BEGIN Selected text
2.2 Effective Time. The Merger shall become effective on the date and at
the time that a Certificate of Merger pursuant to Section 251 of the DGCL is
executed and filed with the Secretary of State of the State of Delaware pursuant
to Section 103 of the DGCL, unless a later date and time is specified as the
Effective Time in the Certificate of Merger.
2.3 Name of the Surviving Corporation. The name of the Surviving
Corporation shall be "Peekskill Financial Corp."
2.4 Certificate of Incorporation. The Certificate of Incorporation of the
Company as in effect on the Effective Time, shall continue in full force and
effect following the Effective Time as the Certificate of Incorporation of the
Surviving Corporation.
2.5 Bylaws. The Bylaws of the Company, as in effect on the Effective Time,
shall continue in full force and effect as the Bylaws of the Surviving
Corporation until amended in accordance with applicable law
2
2.6 Directors and Officers of the Surviving Corporation. The directors and
officers of Interim shall become the directors and officers of the Surviving
Corporation as of the Effective Time, each to hold office in accordance with the
Certificate of Incorporation and Bylaws of the Surviving Corporation until
changed in accordance therewith.
ARTICLE III
CONVERSION OF SHARES
3.1 Conversion of The Company Common Stock and Options to Purchase Common
Stock.
(a) At the Effective Time, each share of Company Common Stock, issued and
outstanding immediately prior to the Effective Time (other than Dissenting
Shares as hereinafter defined) shall, by virtue of the Merger and without any
action on the part of the holder thereof, be converted into the right to receive
$22 in cash (such amount hereinafter referred to as the "Purchase Price").
(b) At or immediately prior to the Effective Time, each outstanding option
to purchase Company Common Stock issued pursuant to the Company's Stock Option
Plans shall be canceled, and each holder of any such option, whether or not then
vested or exercisable, shall be entitled to receive from Sound Federal at the
Effective Time for each option an amount determined by multiplying (i) the
excess, if any, of the Purchase Price over the applicable exercise price per
share of such option by (ii) the number of shares of Company Common Stock
subject to such option.
3.2 Exchange of Shares.
(a) Immediately following the Effective Time and the consummation of the
transaction provided for in the Plan of Complete Liquidation and Dissolution
included as Exhibit C to the Merger Agreement, Sound Federal shall make
available in its role as exchange agent ("Exchange Agent") cash in an amount
equal to the aggregate Purchase Price.
END Selected text
BEGIN Given material
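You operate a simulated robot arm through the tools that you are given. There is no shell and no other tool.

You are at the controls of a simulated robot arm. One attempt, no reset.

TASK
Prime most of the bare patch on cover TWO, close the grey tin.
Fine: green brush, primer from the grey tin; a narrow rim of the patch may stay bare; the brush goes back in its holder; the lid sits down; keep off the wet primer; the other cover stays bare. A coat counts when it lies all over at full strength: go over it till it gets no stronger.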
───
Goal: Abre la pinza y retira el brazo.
END Given material
Goal: Your answer is an exact quotation from the selected text: it starts at "2.5 Bylaws. The" and ends at "in accordance therewith.".

Finished answer:
2.5 Bylaws. The Bylaws of the Company, as in effect on the Effective Time,
shall continue in full force and effect as the Bylaws of the Surviving
Corporation until amended in accordance with applicable law
2
2.6 Directors and Officers of the Surviving Corporation. The directors and
officers of Interim shall become the directors and officers of the Surviving
Corporation as of the Effective Time, each to hold office in accordance with the
Certificate of Incorporation and Bylaws of the Surviving Corporation until
changed in accordance therewith.